Not only is our mother-tongue, then, the instrument of our culture, but the way to master it is to study it, in lieu of any foreign tongue, living or dead. For English-speaking people the "special-culture study" is not Latin and Greek or either, but English. The mother tongue, if I may recur to the botanical figure, is the tap-root of the tree of mind, whereof no other tongue can be more than a rootlet. Neglect it, and you dwarf the intellect; cherish it, and the intellect shoots up into full stature. Our mother-tongue is the source of our mental growth. The time-worn notion opposed to this not only is false, but its falsity is susceptible of demonstration in the strict sense of the term.

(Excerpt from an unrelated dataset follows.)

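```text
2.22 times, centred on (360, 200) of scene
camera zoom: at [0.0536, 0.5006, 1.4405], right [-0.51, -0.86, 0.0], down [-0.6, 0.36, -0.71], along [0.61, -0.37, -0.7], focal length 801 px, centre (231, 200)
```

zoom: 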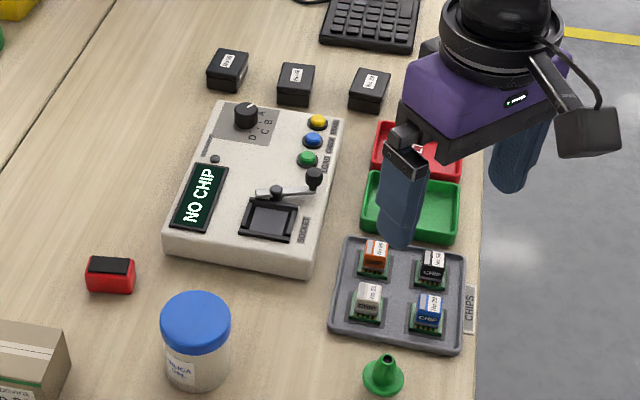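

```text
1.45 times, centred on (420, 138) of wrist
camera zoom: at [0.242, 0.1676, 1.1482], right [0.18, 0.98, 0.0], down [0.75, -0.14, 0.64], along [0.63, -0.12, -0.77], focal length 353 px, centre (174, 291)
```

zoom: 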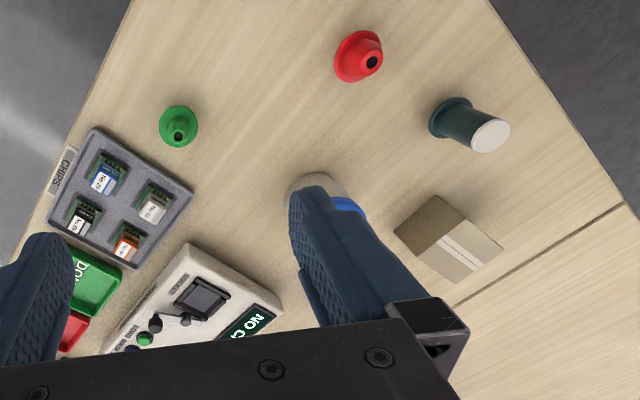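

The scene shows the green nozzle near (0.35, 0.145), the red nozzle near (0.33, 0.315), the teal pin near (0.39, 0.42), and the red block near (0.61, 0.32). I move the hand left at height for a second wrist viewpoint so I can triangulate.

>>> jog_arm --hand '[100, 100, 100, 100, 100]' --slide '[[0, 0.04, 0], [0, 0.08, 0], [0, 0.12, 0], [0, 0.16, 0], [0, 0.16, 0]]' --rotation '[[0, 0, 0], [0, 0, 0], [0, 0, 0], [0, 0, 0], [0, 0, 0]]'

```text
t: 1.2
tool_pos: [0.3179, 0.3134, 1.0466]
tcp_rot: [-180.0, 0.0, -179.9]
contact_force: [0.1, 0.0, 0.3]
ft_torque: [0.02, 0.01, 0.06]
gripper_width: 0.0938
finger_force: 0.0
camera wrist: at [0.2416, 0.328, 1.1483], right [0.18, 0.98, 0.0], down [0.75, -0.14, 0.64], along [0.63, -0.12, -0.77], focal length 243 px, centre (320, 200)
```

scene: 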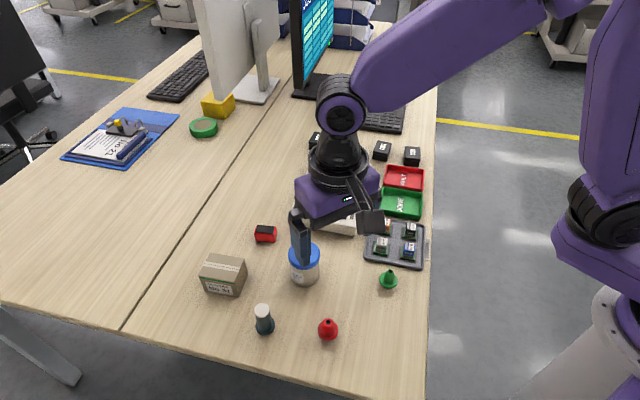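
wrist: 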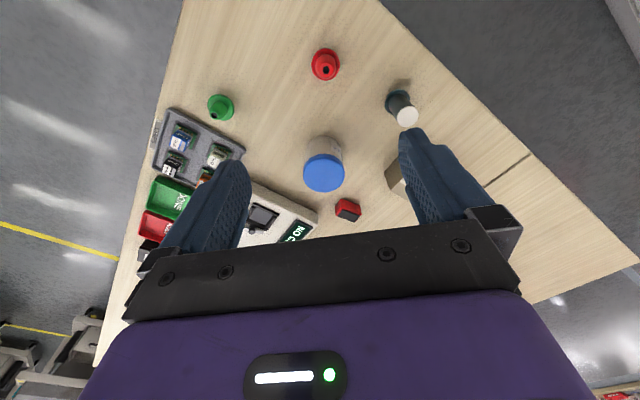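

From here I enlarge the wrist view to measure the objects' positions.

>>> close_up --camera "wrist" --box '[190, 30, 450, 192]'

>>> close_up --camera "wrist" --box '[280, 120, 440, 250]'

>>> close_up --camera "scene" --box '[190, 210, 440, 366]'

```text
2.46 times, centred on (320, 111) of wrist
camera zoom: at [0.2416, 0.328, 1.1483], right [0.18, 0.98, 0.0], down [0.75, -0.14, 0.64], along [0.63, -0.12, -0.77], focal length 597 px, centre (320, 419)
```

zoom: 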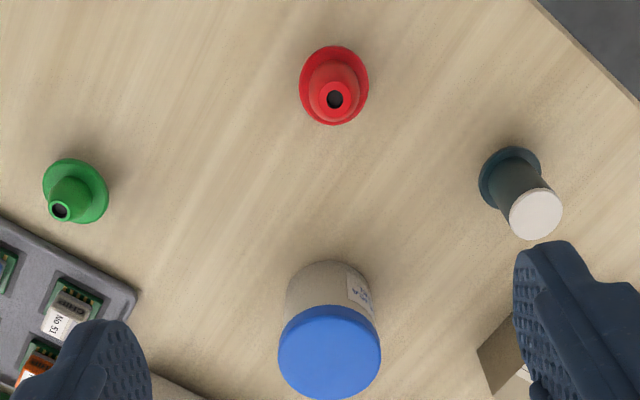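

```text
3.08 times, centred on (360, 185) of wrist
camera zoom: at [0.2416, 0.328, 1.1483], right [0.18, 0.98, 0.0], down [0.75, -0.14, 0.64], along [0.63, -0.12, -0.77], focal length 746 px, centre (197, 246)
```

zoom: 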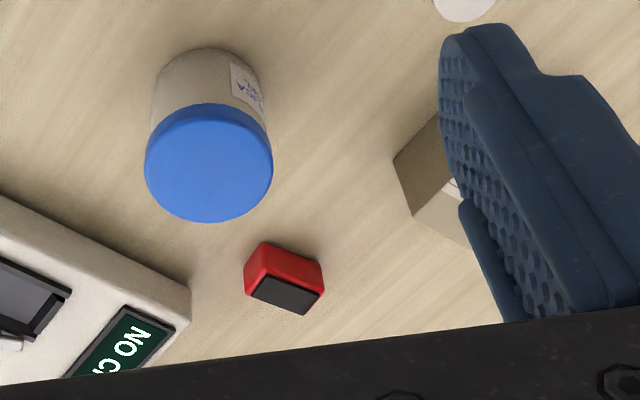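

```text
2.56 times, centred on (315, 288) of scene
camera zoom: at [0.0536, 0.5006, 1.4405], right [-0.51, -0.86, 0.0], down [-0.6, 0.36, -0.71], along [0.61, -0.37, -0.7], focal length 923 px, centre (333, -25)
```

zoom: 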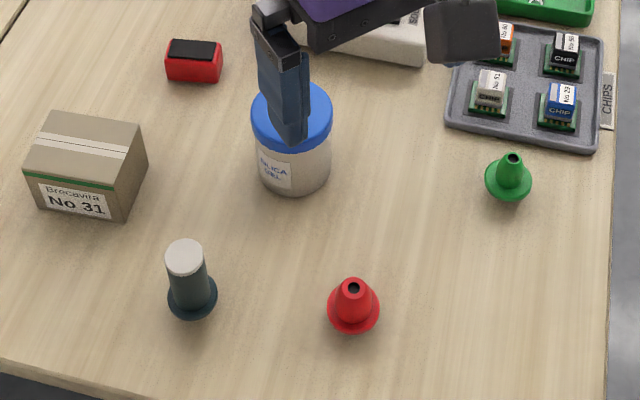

A curious question remains: How is it that a notion so contrary to reason and experience has dominated the world for century after century? Of course, there is a cause for this effect. What is it? At the bottom or near the bottom of our mental nature lies a propensity which, as related to the intellect, is called imitativeness, and, as related to the will, may be called sequaciousness. It is, we all have reason to know, an active agent in the formation of whatever we become—the shuttle, if I may so call it, of the loom of man, shooting its double thread back and forth through the warp of his existence. If some order of superior beings, capable by hypothesis of anything, should take it into their heads to strike a medal expressive in a general way of their sense of human character, and drop it from the clouds, it would probably bear the image of a monkey on the obverse face, and on the reverse that of a sheep; and we should all have to acknowledge, with such grace as we could muster, the palpable hit of our celestial satirists. Certain it is that, when we see a thing done by somebody else in the line of our aspirations, we incline to do it ourselves, and to keep on doing it, until some other body, of higher skill or greater force, does some other thing in the same line. The flock follows the first sheep that jumps, and jumps to bis jumps, till he jumps no more, or is overjumped by another. This is the general movement, subject to diversions, checks, stops, reversals, renewals—all, indeed, proceeding according to the self-same tendency as the general movement, but out of which, together with that movement, comes in the long run true advancement—the cloth of gold of civilization; for it would be a grave mistake, as I have implied, to suppose that this propensity is not of capital importance to the development of man. Without imitativeness, the first and most fruitful years of life would be a blank, to say nothing of the loss to every later year; and without sequaciousness society would run to anarchy, and leap into ruin. The bell-wether, principle, it must be admitted, is a large factor in human progress; but, like every other factor, it may be taken too often, making the product not what it should be.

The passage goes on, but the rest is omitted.